→ Task description
Output the material below in full, exactly as it is. Give them as a JSON list of strings, one for each line, with blank lines left out.

* Begin Information supplied *

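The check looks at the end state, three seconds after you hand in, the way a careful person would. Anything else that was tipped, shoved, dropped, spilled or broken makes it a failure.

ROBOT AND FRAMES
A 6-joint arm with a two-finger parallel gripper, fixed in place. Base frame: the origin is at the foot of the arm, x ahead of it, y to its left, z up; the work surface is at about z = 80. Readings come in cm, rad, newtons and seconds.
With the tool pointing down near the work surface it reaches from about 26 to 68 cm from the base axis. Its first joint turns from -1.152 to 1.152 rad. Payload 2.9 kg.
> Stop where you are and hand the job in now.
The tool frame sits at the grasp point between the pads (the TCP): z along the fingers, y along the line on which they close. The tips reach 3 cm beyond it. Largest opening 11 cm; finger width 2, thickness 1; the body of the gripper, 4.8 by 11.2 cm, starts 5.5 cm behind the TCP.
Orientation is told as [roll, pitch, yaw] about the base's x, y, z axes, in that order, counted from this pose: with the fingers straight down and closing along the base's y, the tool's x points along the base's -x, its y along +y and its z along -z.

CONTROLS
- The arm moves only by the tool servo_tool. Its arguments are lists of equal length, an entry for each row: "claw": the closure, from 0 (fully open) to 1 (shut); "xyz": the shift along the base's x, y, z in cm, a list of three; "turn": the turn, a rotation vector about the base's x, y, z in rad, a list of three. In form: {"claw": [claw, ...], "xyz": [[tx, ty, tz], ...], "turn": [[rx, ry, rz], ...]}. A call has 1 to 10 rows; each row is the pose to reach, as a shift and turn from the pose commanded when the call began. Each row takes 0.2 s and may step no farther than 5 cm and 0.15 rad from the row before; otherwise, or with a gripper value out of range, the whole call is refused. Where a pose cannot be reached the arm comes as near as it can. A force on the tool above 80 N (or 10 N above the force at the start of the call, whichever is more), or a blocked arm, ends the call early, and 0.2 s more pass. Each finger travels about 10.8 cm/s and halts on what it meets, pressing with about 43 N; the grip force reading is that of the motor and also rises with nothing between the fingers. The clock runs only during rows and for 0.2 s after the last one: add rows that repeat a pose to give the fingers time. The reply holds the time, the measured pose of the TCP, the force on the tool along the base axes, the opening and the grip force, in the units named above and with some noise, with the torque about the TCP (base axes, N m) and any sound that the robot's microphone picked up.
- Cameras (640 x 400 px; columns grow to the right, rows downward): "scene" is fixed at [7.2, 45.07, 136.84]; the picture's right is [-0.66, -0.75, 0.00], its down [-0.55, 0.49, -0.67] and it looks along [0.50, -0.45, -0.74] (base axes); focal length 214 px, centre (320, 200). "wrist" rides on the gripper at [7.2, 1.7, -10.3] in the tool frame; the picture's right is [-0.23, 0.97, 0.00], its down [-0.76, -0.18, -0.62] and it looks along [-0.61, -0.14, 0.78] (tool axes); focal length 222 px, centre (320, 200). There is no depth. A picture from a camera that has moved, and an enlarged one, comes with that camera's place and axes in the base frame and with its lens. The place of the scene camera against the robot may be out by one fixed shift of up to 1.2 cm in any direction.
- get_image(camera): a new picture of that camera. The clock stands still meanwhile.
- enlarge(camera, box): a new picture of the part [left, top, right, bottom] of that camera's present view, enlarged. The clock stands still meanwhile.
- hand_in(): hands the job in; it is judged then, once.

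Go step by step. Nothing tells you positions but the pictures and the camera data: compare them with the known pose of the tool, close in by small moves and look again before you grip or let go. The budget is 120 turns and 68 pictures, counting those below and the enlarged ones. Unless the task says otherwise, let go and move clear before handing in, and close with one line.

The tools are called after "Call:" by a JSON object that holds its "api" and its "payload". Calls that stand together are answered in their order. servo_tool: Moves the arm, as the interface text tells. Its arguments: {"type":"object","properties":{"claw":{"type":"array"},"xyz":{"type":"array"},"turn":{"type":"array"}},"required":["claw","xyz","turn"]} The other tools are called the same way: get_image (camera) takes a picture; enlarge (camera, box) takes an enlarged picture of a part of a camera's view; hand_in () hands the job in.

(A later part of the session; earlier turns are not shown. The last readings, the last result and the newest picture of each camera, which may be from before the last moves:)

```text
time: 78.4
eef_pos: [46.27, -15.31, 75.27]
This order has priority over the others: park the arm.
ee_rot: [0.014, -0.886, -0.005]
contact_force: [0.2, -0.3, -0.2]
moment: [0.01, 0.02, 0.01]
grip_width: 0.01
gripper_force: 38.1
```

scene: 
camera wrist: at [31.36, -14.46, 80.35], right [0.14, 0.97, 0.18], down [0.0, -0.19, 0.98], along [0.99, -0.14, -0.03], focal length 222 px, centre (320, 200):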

* End Information supplied *

→ Solution for this task
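[
  "The check looks at the end state, three seconds after you hand in, the way a careful person would. Anything else that was tipped, shoved, dropped, spilled or broken makes it a failure.",
  "ROBOT AND FRAMES",
  "A 6-joint arm with a two-finger parallel gripper, fixed in place. Base frame: the origin is at the foot of the arm, x ahead of it, y to its left, z up; the work surface is at about z = 80. Readings come in cm, rad, newtons and seconds.",
  "With the tool pointing down near the work surface it reaches from about 26 to 68 cm from the base axis. Its first joint turns from -1.152 to 1.152 rad. Payload 2.9 kg.",
  "> Stop where you are and hand the job in now.",
  "The tool frame sits at the grasp point between the pads (the TCP): z along the fingers, y along the line on which they close. The tips reach 3 cm beyond it. Largest opening 11 cm; finger width 2, thickness 1; the body of the gripper, 4.8 by 11.2 cm, starts 5.5 cm behind the TCP.",
  "Orientation is told as [roll, pitch, yaw] about the base's x, y, z axes, in that order, counted from this pose: with the fingers straight down and closing along the base's y, the tool's x points along the base's -x, its y along +y and its z along -z.",
  "CONTROLS",
  "- The arm moves only by the tool servo_tool. Its arguments are lists of equal length, an entry for each row: \"claw\": the closure, from 0 (fully open) to 1 (shut); \"xyz\": the shift along the base's x, y, z in cm, a list of three; \"turn\": the turn, a rotation vector about the base's x, y, z in rad, a list of three. In form: {\"claw\": [claw, ...], \"xyz\": [[tx, ty, tz], ...], \"turn\": [[rx, ry, rz], ...]}. A call has 1 to 10 rows; each row is the pose to reach, as a shift and turn from the pose commanded when the call began. Each row takes 0.2 s and may step no farther than 5 cm and 0.15 rad from the row before; otherwise, or with a gripper value out of range, the whole call is refused. Where a pose cannot be reached the arm comes as near as it can. A force on the tool above 80 N (or 10 N above the force at the start of the call, whichever is more), or a blocked arm, ends the call early, and 0.2 s more pass. Each finger travels about 10.8 cm/s and halts on what it meets, pressing with about 43 N; the grip force reading is that of the motor and also rises with nothing between the fingers. The clock runs only during rows and for 0.2 s after the last one: add rows that repeat a pose to give the fingers time. The reply holds the time, the measured pose of the TCP, the force on the tool along the base axes, the opening and the grip force, in the units named above and with some noise, with the torque about the TCP (base axes, N m) and any sound that the robot's microphone picked up.",
  "- Cameras (640 x 400 px; columns grow to the right, rows downward): \"scene\" is fixed at [7.2, 45.07, 136.84]; the picture's right is [-0.66, -0.75, 0.00], its down [-0.55, 0.49, -0.67] and it looks along [0.50, -0.45, -0.74] (base axes); focal length 214 px, centre (320, 200). \"wrist\" rides on the gripper at [7.2, 1.7, -10.3] in the tool frame; the picture's right is [-0.23, 0.97, 0.00], its down [-0.76, -0.18, -0.62] and it looks along [-0.61, -0.14, 0.78] (tool axes); focal length 222 px, centre (320, 200). There is no depth. A picture from a camera that has moved, and an enlarged one, comes with that camera's place and axes in the base frame and with its lens. The place of the scene camera against the robot may be out by one fixed shift of up to 1.2 cm in any direction.",
  "- get_image(camera): a new picture of that camera. The clock stands still meanwhile.",
  "- enlarge(camera, box): a new picture of the part [left, top, right, bottom] of that camera's present view, enlarged. The clock stands still meanwhile.",
  "- hand_in(): hands the job in; it is judged then, once.",
  "Go step by step. Nothing tells you positions but the pictures and the camera data: compare them with the known pose of the tool, close in by small moves and look again before you grip or let go. The budget is 120 turns and 68 pictures, counting those below and the enlarged ones. Unless the task says otherwise, let go and move clear before handing in, and close with one line.",
  "The tools are called after \"Call:\" by a JSON object that holds its \"api\" and its \"payload\". Calls that stand together are answered in their order. servo_tool: Moves the arm, as the interface text tells. Its arguments: {\"type\":\"object\",\"properties\":{\"claw\":{\"type\":\"array\"},\"xyz\":{\"type\":\"array\"},\"turn\":{\"type\":\"array\"}},\"required\":[\"claw\",\"xyz\",\"turn\"]} The other tools are called the same way: get_image (camera) takes a picture; enlarge (camera, box) takes an enlarged picture of a part of a camera's view; hand_in () hands the job in.",
  "(A later part of the session; earlier turns are not shown. The last readings, the last result and the newest picture of each camera, which may be from before the last moves:)",
  "```text",
  "time: 78.4",
  "eef_pos: [46.27, -15.31, 75.27]",
  "This order has priority over the others: park the arm.",
  "ee_rot: [0.014, -0.886, -0.005]",
  "contact_force: [0.2, -0.3, -0.2]",
  "moment: [0.01, 0.02, 0.01]",
  "grip_width: 0.01",
  "gripper_force: 38.1",
  "```",
  "scene: ",
  "camera wrist: at [31.36, -14.46, 80.35], right [0.14, 0.97, 0.18], down [0.0, -0.19, 0.98], along [0.99, -0.14, -0.03], focal length 222 px, centre (320, 200):"
]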